Fed Up knows no easy answers exist for obesity, even if it calls out numerous culprits responsible for the epidemic. Corporate greed plays a significant role. So does politics.
Yet for the past 30 years, we’ve also been misled with the “eat less and exercise more” mantra. “The message has been pushed on us, ‘It’s your fault that you’re fat,’” says Dr. Mark Hyman.
But what if our whole approach to the obesity epidemic is dead wrong?
“There are 600,000 food items in America,” says Dr. Robert Lustig. “80% of them have added sugar.” That added sugar does more than add up around our waistlines; one study found sugar was eight times more addictive than cocaine.
Statistics, infographics, and interviews with notables including Gary Taubes and Bill Clinton as well as a few sugar apologists shape this film. My readers will recognize much of this information: Fed Up entertainingly, informatively gives viewers a lot to think about.
Yet what really grounds this documentary and gives it heart are the human-interest stories about adolescents who struggle with obesity.
Among them, you’ll meet Brady Kluge, a 15-year-old who weighs 215 pounds and has 47% body fat. Joe Lopez, a 14-year-old whose doctor eventually suggests bariatric surgery. And Maggie Valentine, who often sobs as she discusses her obesity struggle and the confusion it creates for this 12-year-old.

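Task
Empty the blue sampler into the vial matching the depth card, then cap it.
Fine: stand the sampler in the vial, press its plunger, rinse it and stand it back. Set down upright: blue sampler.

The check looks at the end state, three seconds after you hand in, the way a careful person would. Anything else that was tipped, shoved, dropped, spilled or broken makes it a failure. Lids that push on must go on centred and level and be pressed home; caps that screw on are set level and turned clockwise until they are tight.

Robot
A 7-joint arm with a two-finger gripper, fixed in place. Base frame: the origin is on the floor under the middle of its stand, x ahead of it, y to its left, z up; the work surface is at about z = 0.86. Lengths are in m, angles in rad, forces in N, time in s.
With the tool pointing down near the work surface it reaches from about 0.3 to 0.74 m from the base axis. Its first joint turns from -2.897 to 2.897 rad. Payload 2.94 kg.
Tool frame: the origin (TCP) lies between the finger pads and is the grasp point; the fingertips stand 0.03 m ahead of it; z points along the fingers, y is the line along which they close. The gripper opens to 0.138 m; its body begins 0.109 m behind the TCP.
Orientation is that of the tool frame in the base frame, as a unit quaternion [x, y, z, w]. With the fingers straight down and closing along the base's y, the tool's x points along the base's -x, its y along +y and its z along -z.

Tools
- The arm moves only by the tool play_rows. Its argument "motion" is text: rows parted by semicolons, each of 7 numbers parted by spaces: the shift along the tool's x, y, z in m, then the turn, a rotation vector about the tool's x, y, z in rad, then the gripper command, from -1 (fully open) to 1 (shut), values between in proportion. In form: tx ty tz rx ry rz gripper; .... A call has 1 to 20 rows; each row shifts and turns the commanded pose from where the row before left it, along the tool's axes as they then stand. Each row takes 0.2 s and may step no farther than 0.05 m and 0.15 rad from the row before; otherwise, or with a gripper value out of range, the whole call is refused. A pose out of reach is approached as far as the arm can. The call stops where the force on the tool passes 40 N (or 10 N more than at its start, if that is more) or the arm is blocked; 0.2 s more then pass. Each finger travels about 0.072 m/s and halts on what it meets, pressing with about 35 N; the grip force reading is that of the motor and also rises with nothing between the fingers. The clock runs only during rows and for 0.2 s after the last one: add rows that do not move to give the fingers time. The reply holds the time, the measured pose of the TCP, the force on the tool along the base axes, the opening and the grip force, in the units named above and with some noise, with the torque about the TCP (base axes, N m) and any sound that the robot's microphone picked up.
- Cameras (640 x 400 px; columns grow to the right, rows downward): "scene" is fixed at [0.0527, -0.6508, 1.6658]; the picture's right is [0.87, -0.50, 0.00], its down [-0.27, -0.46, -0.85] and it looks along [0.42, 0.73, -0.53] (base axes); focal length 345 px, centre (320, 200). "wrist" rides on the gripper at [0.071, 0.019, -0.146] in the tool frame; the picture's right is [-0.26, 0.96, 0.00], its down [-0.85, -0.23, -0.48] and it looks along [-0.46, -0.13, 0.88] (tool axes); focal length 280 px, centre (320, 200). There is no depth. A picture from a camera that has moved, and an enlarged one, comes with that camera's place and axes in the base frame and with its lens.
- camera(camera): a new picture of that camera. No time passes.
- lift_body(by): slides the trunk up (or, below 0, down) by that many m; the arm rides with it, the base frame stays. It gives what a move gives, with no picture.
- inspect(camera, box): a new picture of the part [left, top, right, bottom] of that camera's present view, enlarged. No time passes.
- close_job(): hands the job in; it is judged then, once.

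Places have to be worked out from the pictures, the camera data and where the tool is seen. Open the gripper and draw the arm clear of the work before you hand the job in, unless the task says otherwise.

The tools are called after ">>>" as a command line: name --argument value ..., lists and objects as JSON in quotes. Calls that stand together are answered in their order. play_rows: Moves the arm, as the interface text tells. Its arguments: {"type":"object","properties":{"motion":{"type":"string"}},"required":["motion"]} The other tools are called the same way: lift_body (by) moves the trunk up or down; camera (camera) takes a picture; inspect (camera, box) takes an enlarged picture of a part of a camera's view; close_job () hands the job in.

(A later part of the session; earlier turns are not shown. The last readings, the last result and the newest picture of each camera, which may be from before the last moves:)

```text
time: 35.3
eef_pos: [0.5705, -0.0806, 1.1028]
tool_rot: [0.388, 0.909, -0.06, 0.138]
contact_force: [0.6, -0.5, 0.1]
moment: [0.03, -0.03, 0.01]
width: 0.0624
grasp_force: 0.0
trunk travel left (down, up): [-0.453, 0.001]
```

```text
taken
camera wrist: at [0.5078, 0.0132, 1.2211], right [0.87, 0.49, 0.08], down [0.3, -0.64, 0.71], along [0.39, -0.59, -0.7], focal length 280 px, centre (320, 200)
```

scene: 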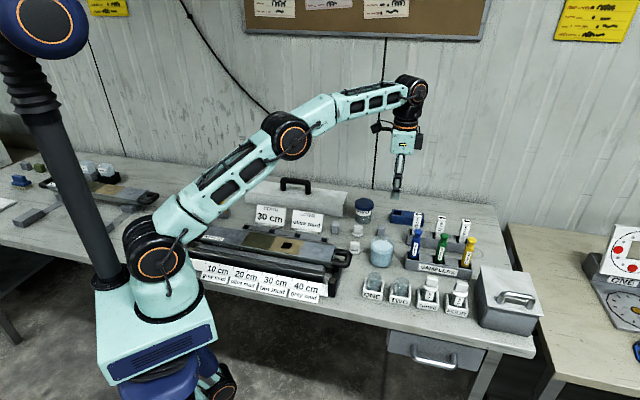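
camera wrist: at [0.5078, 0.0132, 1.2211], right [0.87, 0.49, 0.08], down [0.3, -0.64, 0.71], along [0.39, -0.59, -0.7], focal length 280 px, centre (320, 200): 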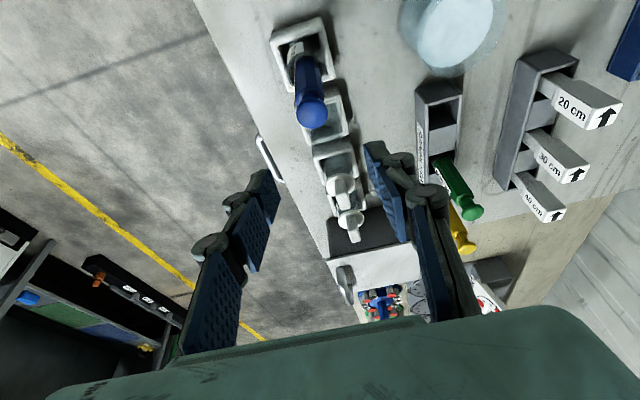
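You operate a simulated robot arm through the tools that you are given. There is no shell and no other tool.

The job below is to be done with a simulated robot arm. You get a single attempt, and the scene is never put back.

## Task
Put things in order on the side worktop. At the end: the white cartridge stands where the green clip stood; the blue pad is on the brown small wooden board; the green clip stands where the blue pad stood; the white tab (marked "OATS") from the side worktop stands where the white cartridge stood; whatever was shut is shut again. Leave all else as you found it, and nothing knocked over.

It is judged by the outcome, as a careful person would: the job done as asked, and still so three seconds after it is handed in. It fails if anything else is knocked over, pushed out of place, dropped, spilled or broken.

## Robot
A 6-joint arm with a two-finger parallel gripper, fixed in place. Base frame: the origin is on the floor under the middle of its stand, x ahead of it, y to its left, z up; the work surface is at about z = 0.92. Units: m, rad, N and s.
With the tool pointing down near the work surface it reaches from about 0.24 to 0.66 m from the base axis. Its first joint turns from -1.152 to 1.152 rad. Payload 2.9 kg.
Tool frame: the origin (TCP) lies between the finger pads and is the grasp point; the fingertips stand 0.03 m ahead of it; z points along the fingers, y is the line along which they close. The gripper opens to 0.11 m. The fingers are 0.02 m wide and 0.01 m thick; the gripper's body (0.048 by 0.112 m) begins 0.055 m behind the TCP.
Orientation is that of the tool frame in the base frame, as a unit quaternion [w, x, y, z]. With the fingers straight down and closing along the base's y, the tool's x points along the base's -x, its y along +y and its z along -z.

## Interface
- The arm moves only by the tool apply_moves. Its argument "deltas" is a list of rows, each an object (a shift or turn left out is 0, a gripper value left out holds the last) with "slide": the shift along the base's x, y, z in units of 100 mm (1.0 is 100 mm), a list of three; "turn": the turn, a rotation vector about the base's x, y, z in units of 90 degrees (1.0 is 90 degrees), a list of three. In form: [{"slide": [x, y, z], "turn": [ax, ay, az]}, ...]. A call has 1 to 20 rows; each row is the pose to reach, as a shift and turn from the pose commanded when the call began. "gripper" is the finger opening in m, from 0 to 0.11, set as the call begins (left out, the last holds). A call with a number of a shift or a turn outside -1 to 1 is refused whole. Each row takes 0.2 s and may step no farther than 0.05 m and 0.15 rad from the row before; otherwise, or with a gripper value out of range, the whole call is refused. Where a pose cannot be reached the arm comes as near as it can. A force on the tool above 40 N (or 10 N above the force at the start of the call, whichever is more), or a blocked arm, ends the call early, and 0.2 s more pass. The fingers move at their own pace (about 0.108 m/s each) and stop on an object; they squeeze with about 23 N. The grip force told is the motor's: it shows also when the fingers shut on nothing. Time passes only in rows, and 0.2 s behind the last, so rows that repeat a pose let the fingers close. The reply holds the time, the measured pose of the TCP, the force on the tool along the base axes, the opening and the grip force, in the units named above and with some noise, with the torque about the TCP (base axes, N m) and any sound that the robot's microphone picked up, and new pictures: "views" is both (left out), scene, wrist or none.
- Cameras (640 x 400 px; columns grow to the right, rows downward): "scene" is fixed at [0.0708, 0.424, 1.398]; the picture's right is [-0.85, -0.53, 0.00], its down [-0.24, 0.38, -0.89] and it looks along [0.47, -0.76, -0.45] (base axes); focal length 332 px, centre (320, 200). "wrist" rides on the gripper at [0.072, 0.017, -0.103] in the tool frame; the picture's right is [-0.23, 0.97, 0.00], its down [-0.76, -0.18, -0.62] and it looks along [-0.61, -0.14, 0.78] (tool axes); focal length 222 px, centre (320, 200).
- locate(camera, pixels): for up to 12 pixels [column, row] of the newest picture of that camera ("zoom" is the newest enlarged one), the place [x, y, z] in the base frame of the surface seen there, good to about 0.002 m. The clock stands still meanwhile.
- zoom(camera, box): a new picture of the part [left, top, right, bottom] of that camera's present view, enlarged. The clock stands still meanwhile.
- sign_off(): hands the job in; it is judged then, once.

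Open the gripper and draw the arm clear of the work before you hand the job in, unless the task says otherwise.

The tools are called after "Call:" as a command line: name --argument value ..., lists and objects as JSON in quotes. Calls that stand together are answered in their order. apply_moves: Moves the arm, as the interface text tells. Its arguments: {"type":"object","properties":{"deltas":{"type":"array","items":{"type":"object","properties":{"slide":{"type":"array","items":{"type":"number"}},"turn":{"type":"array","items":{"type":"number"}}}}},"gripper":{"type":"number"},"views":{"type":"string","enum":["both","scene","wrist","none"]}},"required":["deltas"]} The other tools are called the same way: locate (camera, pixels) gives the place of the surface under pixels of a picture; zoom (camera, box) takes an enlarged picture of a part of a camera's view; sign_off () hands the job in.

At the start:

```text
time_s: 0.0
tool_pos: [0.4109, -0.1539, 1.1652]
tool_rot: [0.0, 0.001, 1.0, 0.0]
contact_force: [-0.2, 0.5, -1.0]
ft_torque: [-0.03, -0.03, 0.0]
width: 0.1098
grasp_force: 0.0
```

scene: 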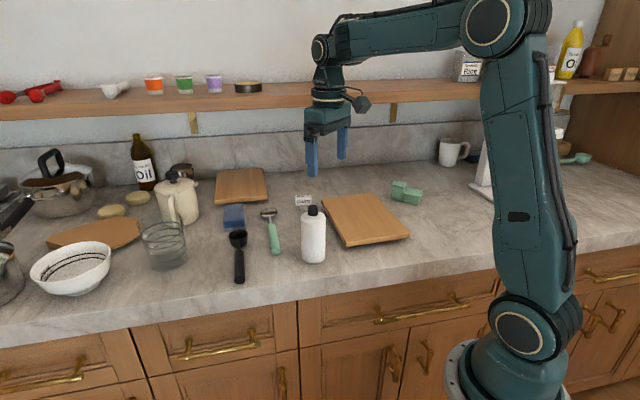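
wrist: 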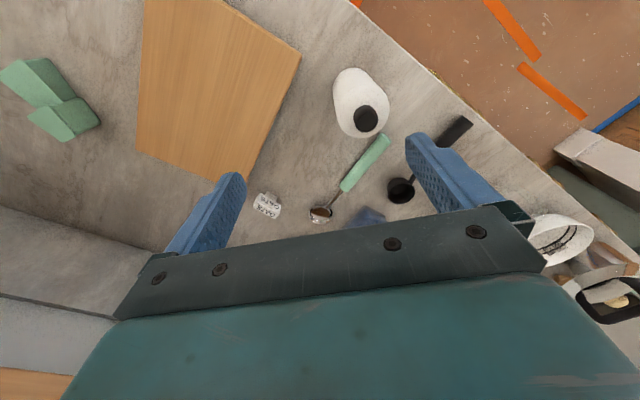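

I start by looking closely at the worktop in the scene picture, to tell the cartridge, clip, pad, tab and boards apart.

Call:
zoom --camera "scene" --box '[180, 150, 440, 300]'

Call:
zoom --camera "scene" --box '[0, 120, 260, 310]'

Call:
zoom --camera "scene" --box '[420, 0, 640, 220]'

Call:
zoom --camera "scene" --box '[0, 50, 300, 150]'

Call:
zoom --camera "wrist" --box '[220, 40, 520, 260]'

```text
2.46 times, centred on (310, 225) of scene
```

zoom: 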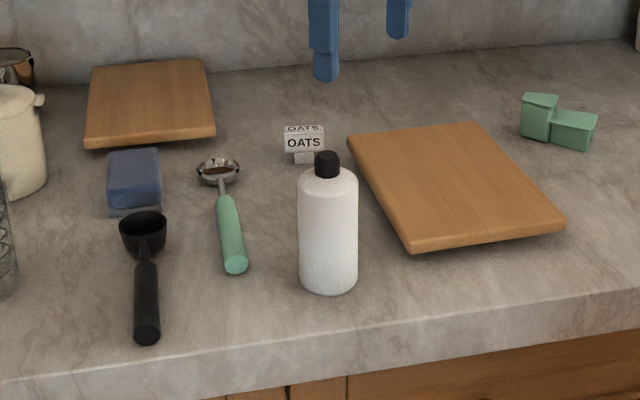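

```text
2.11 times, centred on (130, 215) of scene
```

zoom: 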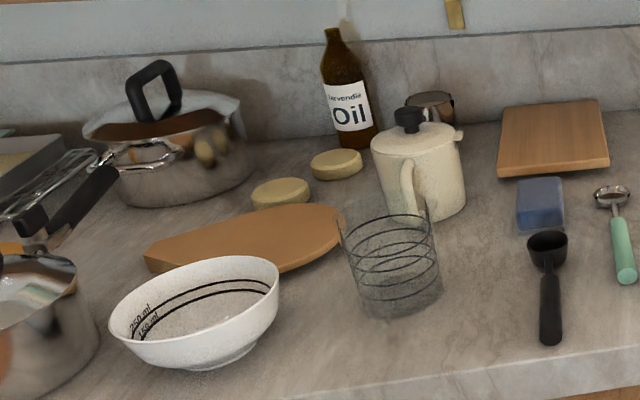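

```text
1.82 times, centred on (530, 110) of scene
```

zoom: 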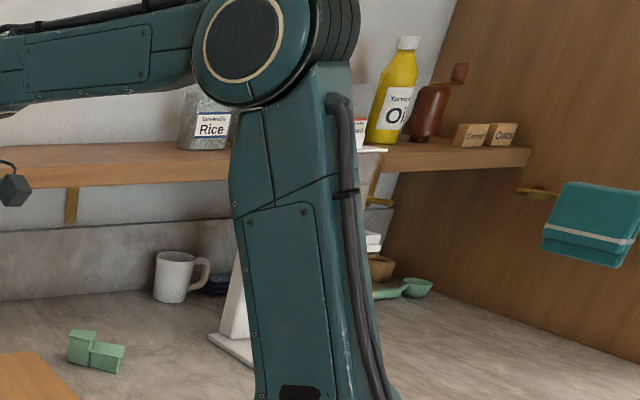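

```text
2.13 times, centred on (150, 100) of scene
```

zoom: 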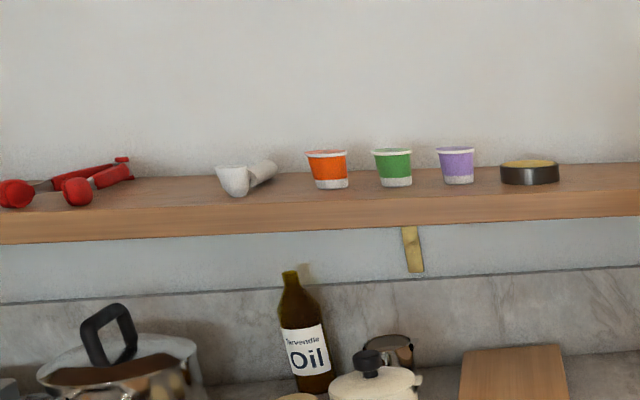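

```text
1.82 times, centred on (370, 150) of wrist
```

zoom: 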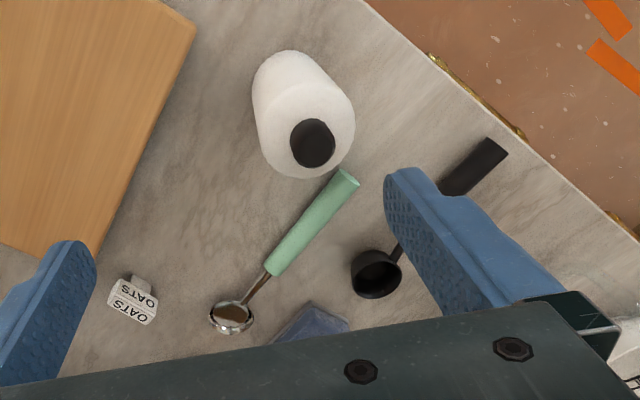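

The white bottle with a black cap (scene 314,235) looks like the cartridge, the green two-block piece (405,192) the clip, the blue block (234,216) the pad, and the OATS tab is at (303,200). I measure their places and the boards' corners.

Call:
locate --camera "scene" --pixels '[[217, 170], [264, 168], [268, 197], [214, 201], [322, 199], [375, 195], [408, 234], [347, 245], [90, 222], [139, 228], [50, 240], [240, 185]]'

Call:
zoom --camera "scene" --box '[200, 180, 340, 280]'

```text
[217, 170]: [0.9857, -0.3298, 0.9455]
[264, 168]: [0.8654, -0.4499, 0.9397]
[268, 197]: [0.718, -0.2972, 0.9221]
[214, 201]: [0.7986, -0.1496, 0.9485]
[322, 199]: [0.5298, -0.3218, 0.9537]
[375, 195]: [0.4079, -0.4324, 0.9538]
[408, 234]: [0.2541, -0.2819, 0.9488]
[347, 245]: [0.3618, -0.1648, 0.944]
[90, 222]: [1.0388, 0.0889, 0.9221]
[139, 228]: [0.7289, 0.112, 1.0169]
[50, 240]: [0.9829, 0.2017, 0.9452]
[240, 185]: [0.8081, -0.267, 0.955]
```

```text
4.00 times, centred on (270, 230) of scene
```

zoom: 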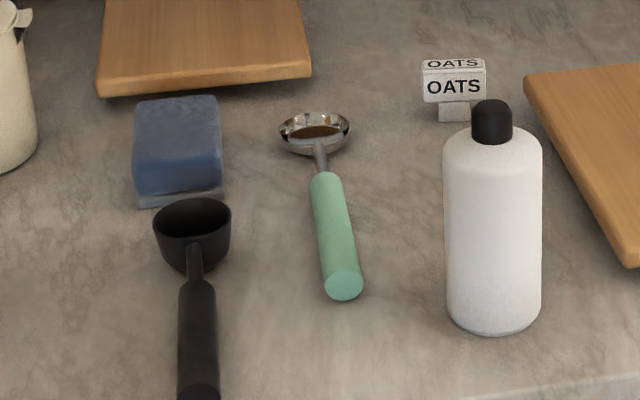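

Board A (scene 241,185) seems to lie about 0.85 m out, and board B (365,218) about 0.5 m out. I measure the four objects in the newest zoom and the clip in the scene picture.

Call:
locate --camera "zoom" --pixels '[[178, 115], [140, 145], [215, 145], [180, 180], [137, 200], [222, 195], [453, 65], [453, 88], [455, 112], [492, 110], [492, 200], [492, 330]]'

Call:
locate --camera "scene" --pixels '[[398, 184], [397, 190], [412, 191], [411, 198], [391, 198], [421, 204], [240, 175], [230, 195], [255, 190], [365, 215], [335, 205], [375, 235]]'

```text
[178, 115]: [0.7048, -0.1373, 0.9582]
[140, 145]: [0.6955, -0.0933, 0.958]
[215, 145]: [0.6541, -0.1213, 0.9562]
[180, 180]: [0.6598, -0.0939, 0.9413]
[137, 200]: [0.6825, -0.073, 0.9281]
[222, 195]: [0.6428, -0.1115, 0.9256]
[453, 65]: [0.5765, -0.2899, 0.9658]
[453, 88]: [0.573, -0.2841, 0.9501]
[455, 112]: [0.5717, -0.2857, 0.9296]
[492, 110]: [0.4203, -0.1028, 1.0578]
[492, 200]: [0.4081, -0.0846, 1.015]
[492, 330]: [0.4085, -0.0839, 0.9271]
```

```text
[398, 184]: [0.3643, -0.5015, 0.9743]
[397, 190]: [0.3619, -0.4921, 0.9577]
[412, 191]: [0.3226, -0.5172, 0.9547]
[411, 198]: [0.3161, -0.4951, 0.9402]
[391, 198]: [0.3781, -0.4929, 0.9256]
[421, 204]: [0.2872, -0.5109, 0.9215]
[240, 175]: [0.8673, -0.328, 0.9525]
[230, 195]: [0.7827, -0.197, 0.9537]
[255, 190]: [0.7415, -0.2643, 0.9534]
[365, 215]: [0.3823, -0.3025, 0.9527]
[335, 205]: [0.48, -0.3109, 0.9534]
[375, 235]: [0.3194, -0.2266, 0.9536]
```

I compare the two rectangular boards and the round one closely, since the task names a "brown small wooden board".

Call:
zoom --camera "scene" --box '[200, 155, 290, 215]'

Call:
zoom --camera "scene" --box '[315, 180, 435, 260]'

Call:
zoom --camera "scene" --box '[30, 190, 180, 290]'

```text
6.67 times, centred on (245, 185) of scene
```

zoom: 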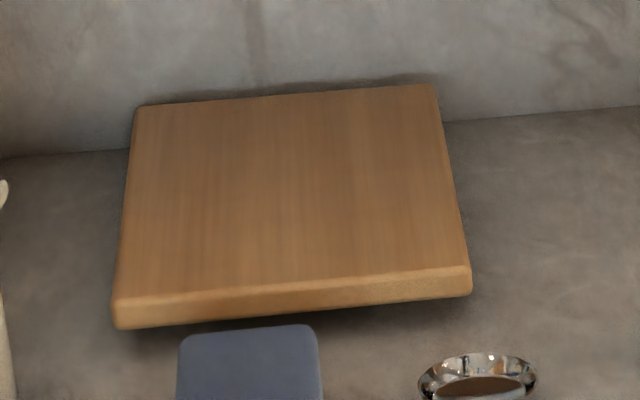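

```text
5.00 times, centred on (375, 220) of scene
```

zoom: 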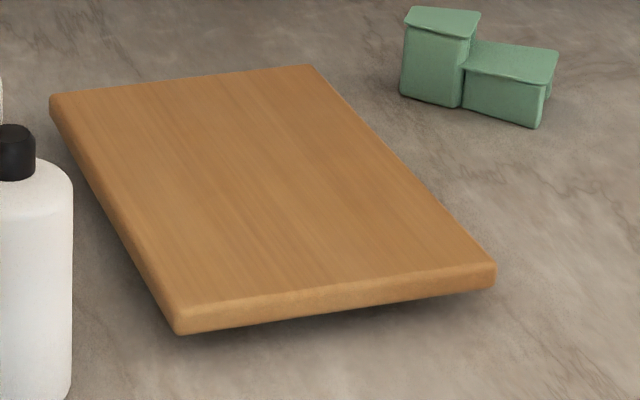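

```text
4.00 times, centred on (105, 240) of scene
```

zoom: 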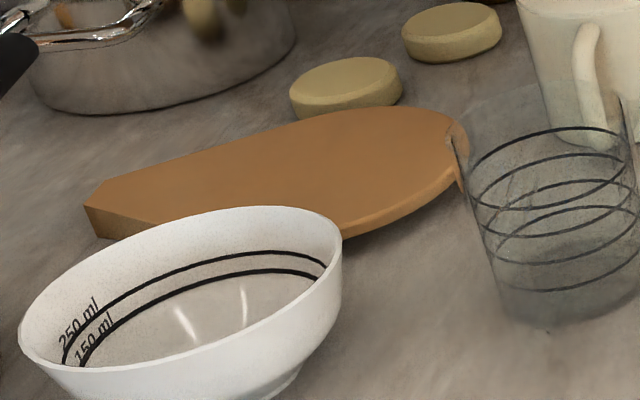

Equally confused are their parents, whose intentions are pure even when they (often) make incorrect food choices for them and their kids. Fed Up shows how the processed-food industry has overtaken our schools and homes but also the way we see food.
Therein lies the paradox. Contrary to the stereotype that obese people simply need to move more and eat less, these adolescents and their families are hardworking, intelligent people who’ve been misled by food corporations eager to put profit before health.
These adolescents exercise religiously, make “healthy” food choices, and remain proactive about losing weight and attaining optimal health. Yet tragically, they’re still overweight.
It’s heartbreaking, and not all of their stories resolve optimistically. I admire Fed Up for not trying to neatly end in a feel-good tone. At the same time, the documentary’s message that you have the power to make healthy eating choices becomes empowering and positive. You’re going to leave this documentary charged up.
Simple though this idea is, if enough people embody it, we can reverse the obesity epidemic. Much like cigarettes have become maligned over the past few decades, we can fight the junk-food industry and take back our kitchens to reduce our risk for obesity and disease.
Fed Up will move you, humor you, anger you, and inspire you. Yet it also contains the power to transcend those qualities and start a food revolution. For that reason alone, everyone needs to see this film. Stream Fed Up on Netflix.